After a hike up Mount St. Helens, I drove on to Seattle, where Laurie would arrive overnight. We spent Friday walking the downtown. In a shop, I gazed at a map of the Pacific Northwest and felt my throat tighten and my chest expand. This is where, in this moment of my life, I am to be. Walking in the mountains. Camping in the Columbia Gorge. Climbing to the St. Helens caldera. Standing in the bracing wind off the Pacific. Hiking Rainier and Hood and Adams. Returning to Yosemite and Tahoe and Yellowstone. And most of all, absorbing the vibe of Portland in its walking/biking/Powell’s-browsing/coffee-drinking/beer-quaffing/brunch-loving glory.
We had planned to spend four nights in a city neither of us had visited, but at dinner Laurie said, Well, if we want to move to Portland, what are we doing in Seattle? Saturday morning we drove south. I texted Tanja: Would you house us for two nights? She wrote back “of course,” with the name of her realtor. Sunday night we wrote an offer on a dream house.
We didn’t get it – which makes the process of moving less stressful. We will focus first on selling our home in Arlington. I’ve flown home to attend to it, leaving my car at Tanja’s. And then I’ll finish something like the sketched route east, in reverse, in Laurie’s car.
I’ve lived in Washington and Virginia for five of my six decades. I love the city – its vibrancy, seasons, nearby mountains. The museums, neighborhoods, Rock Creek Park. I love Arlington. I love our home, a bungalow and gardens typical of Portland.

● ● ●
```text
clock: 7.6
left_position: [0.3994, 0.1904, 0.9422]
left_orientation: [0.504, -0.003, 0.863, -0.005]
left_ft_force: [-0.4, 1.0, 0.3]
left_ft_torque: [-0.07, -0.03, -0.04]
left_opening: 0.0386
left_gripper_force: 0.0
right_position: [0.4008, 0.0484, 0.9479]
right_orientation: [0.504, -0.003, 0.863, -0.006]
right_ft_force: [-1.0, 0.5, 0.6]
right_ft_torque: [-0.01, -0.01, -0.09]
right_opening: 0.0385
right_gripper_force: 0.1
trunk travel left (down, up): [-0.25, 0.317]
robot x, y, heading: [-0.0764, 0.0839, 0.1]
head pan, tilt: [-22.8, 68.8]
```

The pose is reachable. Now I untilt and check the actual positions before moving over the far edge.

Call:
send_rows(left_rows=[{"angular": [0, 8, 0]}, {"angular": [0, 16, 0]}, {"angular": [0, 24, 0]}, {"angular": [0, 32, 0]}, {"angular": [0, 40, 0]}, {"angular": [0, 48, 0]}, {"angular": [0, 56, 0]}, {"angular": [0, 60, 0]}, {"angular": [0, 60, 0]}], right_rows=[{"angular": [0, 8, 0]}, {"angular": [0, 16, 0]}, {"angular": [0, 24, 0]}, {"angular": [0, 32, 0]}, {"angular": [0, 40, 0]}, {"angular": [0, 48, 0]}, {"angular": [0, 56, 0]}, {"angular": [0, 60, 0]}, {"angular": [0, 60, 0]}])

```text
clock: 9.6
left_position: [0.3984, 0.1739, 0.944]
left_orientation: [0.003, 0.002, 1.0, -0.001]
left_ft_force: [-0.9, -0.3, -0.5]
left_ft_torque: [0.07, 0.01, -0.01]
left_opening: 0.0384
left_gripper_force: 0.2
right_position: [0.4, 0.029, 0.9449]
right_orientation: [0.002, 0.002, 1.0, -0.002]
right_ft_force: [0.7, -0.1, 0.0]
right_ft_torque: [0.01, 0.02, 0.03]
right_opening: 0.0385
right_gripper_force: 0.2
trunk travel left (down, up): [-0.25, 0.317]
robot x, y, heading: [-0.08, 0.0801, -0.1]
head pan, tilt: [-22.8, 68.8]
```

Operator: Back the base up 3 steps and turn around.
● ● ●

My deepest thanks to my comrades in grassroots politics: Brian Cannon and my friends across the region in OneVirginia2021, WofA’s executive committee and membership, Indivisible Arlington, Arlington Democrats. The friends with whom I served the Unitarian Universal Church of Arlington, where Laurie and I met 16 years ago. All have been richly rewarding.
I will miss it all. But as John Muir wrote of Yosemite’s mountains: Oregon is calling, and I must go.

My route, from April 23 to June 3, ended earlier than planned.